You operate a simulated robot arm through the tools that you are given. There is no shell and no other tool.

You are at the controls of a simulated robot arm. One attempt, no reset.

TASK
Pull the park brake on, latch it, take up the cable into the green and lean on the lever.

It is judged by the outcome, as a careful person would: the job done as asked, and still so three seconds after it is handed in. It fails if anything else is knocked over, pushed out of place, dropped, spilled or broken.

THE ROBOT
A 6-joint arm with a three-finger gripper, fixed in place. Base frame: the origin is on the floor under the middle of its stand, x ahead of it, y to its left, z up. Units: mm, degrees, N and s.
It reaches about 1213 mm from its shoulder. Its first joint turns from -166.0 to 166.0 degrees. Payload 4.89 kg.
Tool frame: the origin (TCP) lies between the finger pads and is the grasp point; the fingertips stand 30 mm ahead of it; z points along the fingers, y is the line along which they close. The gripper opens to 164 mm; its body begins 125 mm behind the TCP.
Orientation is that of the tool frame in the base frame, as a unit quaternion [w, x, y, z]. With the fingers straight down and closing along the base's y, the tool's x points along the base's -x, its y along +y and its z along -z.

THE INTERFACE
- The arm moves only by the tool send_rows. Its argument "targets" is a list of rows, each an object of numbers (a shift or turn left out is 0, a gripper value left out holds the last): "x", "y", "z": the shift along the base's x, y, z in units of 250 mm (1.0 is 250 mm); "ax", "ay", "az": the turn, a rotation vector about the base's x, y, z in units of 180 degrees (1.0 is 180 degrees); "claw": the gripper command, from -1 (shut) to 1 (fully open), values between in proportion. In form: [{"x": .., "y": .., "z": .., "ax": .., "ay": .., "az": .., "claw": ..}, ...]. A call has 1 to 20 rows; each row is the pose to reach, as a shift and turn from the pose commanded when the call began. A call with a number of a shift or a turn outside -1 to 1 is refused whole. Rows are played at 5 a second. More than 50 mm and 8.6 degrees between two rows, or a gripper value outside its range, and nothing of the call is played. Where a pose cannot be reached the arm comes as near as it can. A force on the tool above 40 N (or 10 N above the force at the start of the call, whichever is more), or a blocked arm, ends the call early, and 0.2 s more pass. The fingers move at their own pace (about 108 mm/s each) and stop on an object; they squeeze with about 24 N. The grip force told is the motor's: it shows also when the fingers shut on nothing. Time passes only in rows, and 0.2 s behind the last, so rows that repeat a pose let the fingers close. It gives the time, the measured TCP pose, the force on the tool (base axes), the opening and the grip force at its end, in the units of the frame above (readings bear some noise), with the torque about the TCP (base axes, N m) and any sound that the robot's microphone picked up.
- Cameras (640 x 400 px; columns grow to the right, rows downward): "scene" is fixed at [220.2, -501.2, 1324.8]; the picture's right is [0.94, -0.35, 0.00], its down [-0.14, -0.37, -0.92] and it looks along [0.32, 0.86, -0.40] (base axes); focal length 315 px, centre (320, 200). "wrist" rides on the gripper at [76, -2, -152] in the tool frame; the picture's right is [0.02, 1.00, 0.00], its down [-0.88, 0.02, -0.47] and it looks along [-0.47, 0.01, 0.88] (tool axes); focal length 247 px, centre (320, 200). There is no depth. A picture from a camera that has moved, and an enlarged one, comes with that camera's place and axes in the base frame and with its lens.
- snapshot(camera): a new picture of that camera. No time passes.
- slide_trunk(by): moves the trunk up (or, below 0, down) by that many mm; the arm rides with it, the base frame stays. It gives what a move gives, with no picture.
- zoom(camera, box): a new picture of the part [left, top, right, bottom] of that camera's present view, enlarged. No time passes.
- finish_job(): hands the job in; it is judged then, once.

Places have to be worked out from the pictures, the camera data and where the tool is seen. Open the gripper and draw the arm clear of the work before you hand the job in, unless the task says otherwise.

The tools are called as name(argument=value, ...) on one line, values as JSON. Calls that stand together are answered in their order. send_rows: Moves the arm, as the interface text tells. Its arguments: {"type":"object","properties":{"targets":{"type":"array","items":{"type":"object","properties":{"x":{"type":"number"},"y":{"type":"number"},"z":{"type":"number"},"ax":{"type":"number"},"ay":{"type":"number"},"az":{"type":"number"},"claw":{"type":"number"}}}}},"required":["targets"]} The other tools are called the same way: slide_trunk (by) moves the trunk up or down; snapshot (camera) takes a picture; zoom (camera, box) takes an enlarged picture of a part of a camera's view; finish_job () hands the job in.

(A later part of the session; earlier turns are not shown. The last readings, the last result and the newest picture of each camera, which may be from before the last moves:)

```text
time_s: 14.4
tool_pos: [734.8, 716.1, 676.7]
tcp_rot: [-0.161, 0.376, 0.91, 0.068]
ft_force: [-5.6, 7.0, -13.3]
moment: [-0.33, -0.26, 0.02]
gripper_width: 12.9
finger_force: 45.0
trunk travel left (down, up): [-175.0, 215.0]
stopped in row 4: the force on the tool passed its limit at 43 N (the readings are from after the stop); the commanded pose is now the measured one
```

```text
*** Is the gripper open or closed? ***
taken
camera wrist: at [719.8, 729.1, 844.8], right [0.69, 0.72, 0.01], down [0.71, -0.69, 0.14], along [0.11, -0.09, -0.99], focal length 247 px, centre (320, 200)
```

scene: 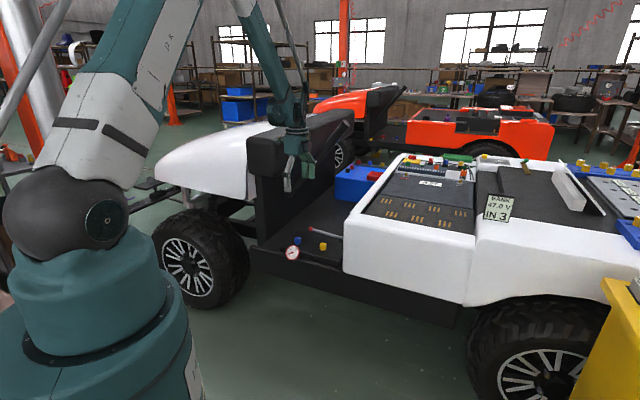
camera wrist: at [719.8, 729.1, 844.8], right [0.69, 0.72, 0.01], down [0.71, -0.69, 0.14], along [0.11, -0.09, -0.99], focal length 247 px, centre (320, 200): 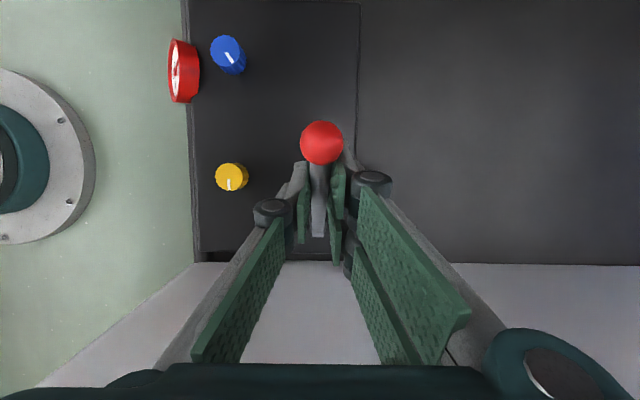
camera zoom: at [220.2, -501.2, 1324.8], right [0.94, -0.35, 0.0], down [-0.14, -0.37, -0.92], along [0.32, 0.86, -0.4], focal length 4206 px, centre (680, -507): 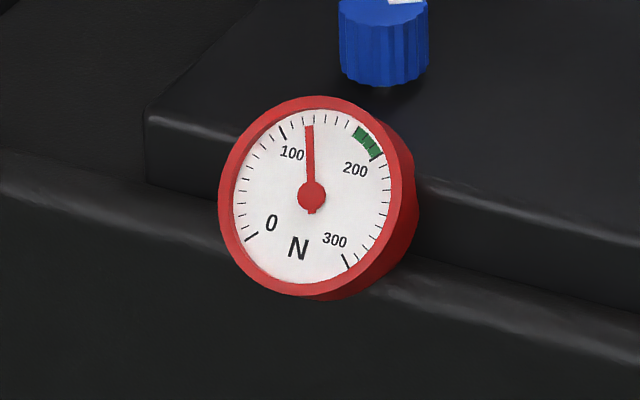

========================================================================

● **Task brief**: Repeat the listing above exactly, with no pictures. Format the lines as a JSON array of strings and drop empty lines.

● **The result**:
[
  "You operate a simulated robot arm through the tools that you are given. There is no shell and no other tool.",
  "You are at the controls of a simulated robot arm. One attempt, no reset.",
  "TASK",
  "Pull the park brake on, latch it, take up the cable into the green and lean on the lever.",
  "It is judged by the outcome, as a careful person would: the job done as asked, and still so three seconds after it is handed in. It fails if anything else is knocked over, pushed out of place, dropped, spilled or broken.",
  "THE ROBOT",
  "A 6-joint arm with a three-finger gripper, fixed in place. Base frame: the origin is on the floor under the middle of its stand, x ahead of it, y to its left, z up. Units: mm, degrees, N and s.",
  "It reaches about 1213 mm from its shoulder. Its first joint turns from -166.0 to 166.0 degrees. Payload 4.89 kg.",
  "Tool frame: the origin (TCP) lies between the finger pads and is the grasp point; the fingertips stand 30 mm ahead of it; z points along the fingers, y is the line along which they close. The gripper opens to 164 mm; its body begins 125 mm behind the TCP.",
  "Orientation is that of the tool frame in the base frame, as a unit quaternion [w, x, y, z]. With the fingers straight down and closing along the base's y, the tool's x points along the base's -x, its y along +y and its z along -z.",
  "THE INTERFACE",
  "- The arm moves only by the tool send_rows. Its argument \"targets\" is a list of rows, each an object of numbers (a shift or turn left out is 0, a gripper value left out holds the last): \"x\", \"y\", \"z\": the shift along the base's x, y, z in units of 250 mm (1.0 is 250 mm); \"ax\", \"ay\", \"az\": the turn, a rotation vector about the base's x, y, z in units of 180 degrees (1.0 is 180 degrees); \"claw\": the gripper command, from -1 (shut) to 1 (fully open), values between in proportion. In form: [{\"x\": .., \"y\": .., \"z\": .., \"ax\": .., \"ay\": .., \"az\": .., \"claw\": ..}, ...]. A call has 1 to 20 rows; each row is the pose to reach, as a shift and turn from the pose commanded when the call began. A call with a number of a shift or a turn outside -1 to 1 is refused whole. Rows are played at 5 a second. More than 50 mm and 8.6 degrees between two rows, or a gripper value outside its range, and nothing of the call is played. Where a pose cannot be reached the arm comes as near as it can. A force on the tool above 40 N (or 10 N above the force at the start of the call, whichever is more), or a blocked arm, ends the call early, and 0.2 s more pass. The fingers move at their own pace (about 108 mm/s each) and stop on an object; they squeeze with about 24 N. The grip force told is the motor's: it shows also when the fingers shut on nothing. Time passes only in rows, and 0.2 s behind the last, so rows that repeat a pose let the fingers close. It gives the time, the measured TCP pose, the force on the tool (base axes), the opening and the grip force at its end, in the units of the frame above (readings bear some noise), with the torque about the TCP (base axes, N m) and any sound that the robot's microphone picked up.",
  "- Cameras (640 x 400 px; columns grow to the right, rows downward): \"scene\" is fixed at [220.2, -501.2, 1324.8]; the picture's right is [0.94, -0.35, 0.00], its down [-0.14, -0.37, -0.92] and it looks along [0.32, 0.86, -0.40] (base axes); focal length 315 px, centre (320, 200). \"wrist\" rides on the gripper at [76, -2, -152] in the tool frame; the picture's right is [0.02, 1.00, 0.00], its down [-0.88, 0.02, -0.47] and it looks along [-0.47, 0.01, 0.88] (tool axes); focal length 247 px, centre (320, 200). There is no depth. A picture from a camera that has moved, and an enlarged one, comes with that camera's place and axes in the base frame and with its lens.",
  "- snapshot(camera): a new picture of that camera. No time passes.",
  "- slide_trunk(by): moves the trunk up (or, below 0, down) by that many mm; the arm rides with it, the base frame stays. It gives what a move gives, with no picture.",
  "- zoom(camera, box): a new picture of the part [left, top, right, bottom] of that camera's present view, enlarged. No time passes.",
  "- finish_job(): hands the job in; it is judged then, once.",
  "Places have to be worked out from the pictures, the camera data and where the tool is seen. Open the gripper and draw the arm clear of the work before you hand the job in, unless the task says otherwise.",
  "The tools are called as name(argument=value, ...) on one line, values as JSON. Calls that stand together are answered in their order. send_rows: Moves the arm, as the interface text tells. Its arguments: {\"type\":\"object\",\"properties\":{\"targets\":{\"type\":\"array\",\"items\":{\"type\":\"object\",\"properties\":{\"x\":{\"type\":\"number\"},\"y\":{\"type\":\"number\"},\"z\":{\"type\":\"number\"},\"ax\":{\"type\":\"number\"},\"ay\":{\"type\":\"number\"},\"az\":{\"type\":\"number\"},\"claw\":{\"type\":\"number\"}}}}},\"required\":[\"targets\"]} The other tools are called the same way: slide_trunk (by) moves the trunk up or down; snapshot (camera) takes a picture; zoom (camera, box) takes an enlarged picture of a part of a camera's view; finish_job () hands the job in.",
  "(A later part of the session; earlier turns are not shown. The last readings, the last result and the newest picture of each camera, which may be from before the last moves:)",
  "```text",
  "time_s: 14.4",
  "tool_pos: [734.8, 716.1, 676.7]",
  "tcp_rot: [-0.161, 0.376, 0.91, 0.068]",
  "ft_force: [-5.6, 7.0, -13.3]",
  "moment: [-0.33, -0.26, 0.02]",
  "gripper_width: 12.9",
  "finger_force: 45.0",
  "trunk travel left (down, up): [-175.0, 215.0]",
  "stopped in row 4: the force on the tool passed its limit at 43 N (the readings are from after the stop); the commanded pose is now the measured one",
  "```",
  "```text",
  "*** Is the gripper open or closed? ***",
  "taken",
  "camera wrist: at [719.8, 729.1, 844.8], right [0.69, 0.72, 0.01], down [0.71, -0.69, 0.14], along [0.11, -0.09, -0.99], focal length 247 px, centre (320, 200)",
  "```",
  "scene: ",
  "camera wrist: at [719.8, 729.1, 844.8], right [0.69, 0.72, 0.01], down [0.71, -0.69, 0.14], along [0.11, -0.09, -0.99], focal length 247 px, centre (320, 200): ",
  "camera zoom: at [220.2, -501.2, 1324.8], right [0.94, -0.35, 0.0], down [-0.14, -0.37, -0.92], along [0.32, 0.86, -0.4], focal length 4206 px, centre (680, -507): "
]